## [Written request]
Output a verbatim copy of the data, cut off after the line that contains "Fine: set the".
>>>>>
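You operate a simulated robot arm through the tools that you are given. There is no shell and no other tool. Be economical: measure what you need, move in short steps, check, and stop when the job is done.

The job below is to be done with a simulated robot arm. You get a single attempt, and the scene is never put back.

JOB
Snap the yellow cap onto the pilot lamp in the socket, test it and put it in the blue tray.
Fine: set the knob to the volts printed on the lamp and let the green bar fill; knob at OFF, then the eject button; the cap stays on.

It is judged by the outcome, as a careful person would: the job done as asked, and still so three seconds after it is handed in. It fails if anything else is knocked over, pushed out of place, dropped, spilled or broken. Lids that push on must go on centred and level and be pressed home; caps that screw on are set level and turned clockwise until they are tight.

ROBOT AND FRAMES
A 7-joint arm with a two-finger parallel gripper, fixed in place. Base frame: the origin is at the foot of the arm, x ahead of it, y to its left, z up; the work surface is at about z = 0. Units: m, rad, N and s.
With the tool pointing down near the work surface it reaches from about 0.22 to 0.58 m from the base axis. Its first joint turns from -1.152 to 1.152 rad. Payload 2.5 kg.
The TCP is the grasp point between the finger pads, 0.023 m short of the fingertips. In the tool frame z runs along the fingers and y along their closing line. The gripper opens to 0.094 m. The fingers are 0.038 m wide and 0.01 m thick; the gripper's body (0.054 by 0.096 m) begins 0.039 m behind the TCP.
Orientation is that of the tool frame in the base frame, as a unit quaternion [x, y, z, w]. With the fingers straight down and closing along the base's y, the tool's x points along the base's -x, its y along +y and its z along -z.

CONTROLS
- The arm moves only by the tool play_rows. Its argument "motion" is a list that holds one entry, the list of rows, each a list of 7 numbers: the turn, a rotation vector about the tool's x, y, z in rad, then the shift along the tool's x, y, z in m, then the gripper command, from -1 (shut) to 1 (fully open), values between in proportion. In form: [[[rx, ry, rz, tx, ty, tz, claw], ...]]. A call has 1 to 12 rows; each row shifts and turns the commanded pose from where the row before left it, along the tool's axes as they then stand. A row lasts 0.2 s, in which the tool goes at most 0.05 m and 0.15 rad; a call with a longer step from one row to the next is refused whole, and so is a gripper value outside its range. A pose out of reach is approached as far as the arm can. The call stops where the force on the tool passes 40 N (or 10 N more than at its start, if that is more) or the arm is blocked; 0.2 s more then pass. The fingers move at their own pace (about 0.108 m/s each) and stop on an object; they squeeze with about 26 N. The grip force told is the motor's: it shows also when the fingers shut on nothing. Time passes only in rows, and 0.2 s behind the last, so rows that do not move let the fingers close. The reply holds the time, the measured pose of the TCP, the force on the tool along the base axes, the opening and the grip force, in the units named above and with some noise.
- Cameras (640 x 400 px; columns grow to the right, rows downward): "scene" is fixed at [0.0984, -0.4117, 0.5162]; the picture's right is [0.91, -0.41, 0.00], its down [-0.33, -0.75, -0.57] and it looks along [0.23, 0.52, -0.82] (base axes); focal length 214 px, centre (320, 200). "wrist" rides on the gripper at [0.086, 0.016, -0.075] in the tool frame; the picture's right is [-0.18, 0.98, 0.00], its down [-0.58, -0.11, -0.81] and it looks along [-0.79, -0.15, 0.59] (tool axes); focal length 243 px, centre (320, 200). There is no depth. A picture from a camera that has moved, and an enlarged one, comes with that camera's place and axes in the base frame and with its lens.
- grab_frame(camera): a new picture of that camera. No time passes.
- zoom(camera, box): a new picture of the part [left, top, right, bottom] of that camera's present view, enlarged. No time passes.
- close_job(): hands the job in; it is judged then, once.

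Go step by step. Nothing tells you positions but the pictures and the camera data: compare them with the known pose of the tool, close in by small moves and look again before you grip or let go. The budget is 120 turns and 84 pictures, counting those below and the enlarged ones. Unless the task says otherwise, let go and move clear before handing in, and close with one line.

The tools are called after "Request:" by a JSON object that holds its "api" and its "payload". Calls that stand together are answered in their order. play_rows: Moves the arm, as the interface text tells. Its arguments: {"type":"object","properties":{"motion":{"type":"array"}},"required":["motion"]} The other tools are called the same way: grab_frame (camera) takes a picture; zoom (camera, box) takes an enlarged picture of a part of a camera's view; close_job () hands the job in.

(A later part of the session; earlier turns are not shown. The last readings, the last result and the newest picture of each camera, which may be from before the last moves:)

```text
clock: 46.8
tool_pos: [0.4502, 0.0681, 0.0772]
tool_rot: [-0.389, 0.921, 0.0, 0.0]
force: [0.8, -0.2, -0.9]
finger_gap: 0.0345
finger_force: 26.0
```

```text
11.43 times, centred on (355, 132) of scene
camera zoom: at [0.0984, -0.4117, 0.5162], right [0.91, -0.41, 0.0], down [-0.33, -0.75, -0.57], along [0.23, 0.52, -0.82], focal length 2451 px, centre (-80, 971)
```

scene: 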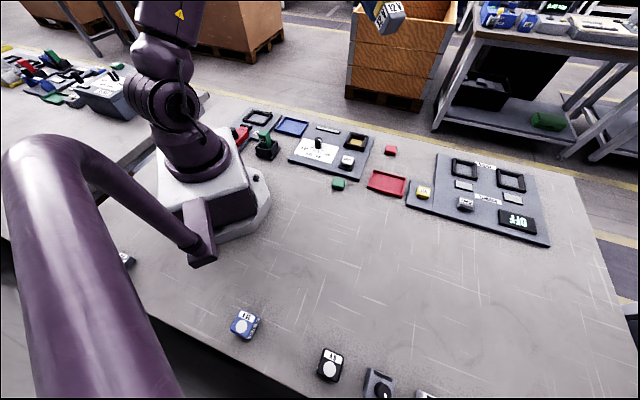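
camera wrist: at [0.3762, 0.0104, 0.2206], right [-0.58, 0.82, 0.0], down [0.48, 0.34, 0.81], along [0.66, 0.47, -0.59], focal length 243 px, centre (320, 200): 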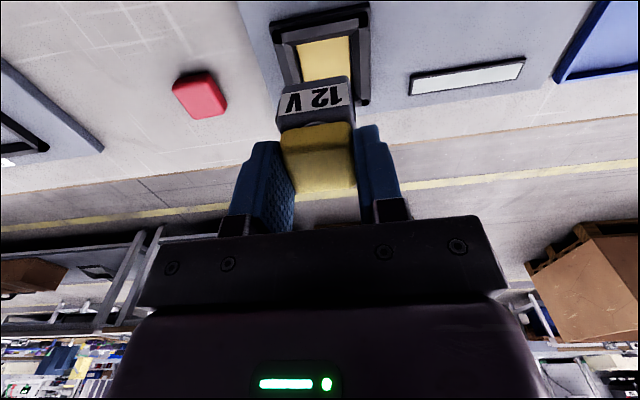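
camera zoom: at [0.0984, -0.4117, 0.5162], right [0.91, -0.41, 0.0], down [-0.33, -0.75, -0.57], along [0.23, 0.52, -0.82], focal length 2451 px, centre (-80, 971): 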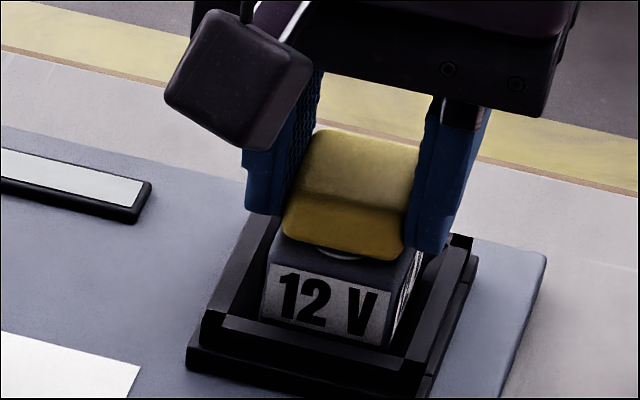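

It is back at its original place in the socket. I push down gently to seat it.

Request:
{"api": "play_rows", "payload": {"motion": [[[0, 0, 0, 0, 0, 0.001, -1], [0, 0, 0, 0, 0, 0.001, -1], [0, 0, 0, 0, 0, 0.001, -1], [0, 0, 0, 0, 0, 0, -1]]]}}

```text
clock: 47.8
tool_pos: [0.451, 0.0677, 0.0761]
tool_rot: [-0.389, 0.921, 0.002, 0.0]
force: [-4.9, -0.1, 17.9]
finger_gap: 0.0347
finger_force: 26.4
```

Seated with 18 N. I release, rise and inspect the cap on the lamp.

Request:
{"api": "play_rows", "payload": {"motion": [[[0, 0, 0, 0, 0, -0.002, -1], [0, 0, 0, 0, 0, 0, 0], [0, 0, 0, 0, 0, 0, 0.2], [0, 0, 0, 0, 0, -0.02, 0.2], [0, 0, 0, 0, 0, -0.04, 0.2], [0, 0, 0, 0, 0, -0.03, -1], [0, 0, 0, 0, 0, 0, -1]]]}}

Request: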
<<<<<
## [Result of the task]
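You operate a simulated robot arm through the tools that you are given. There is no shell and no other tool. Be economical: measure what you need, move in short steps, check, and stop when the job is done.

The job below is to be done with a simulated robot arm. You get a single attempt, and the scene is never put back.

JOB
Snap the yellow cap onto the pilot lamp in the socket, test it and put it in the blue tray.
Fine: set the knob to the volts printed on the lamp and let the green bar fill; knob at OFF, then the eject button; the cap stays on.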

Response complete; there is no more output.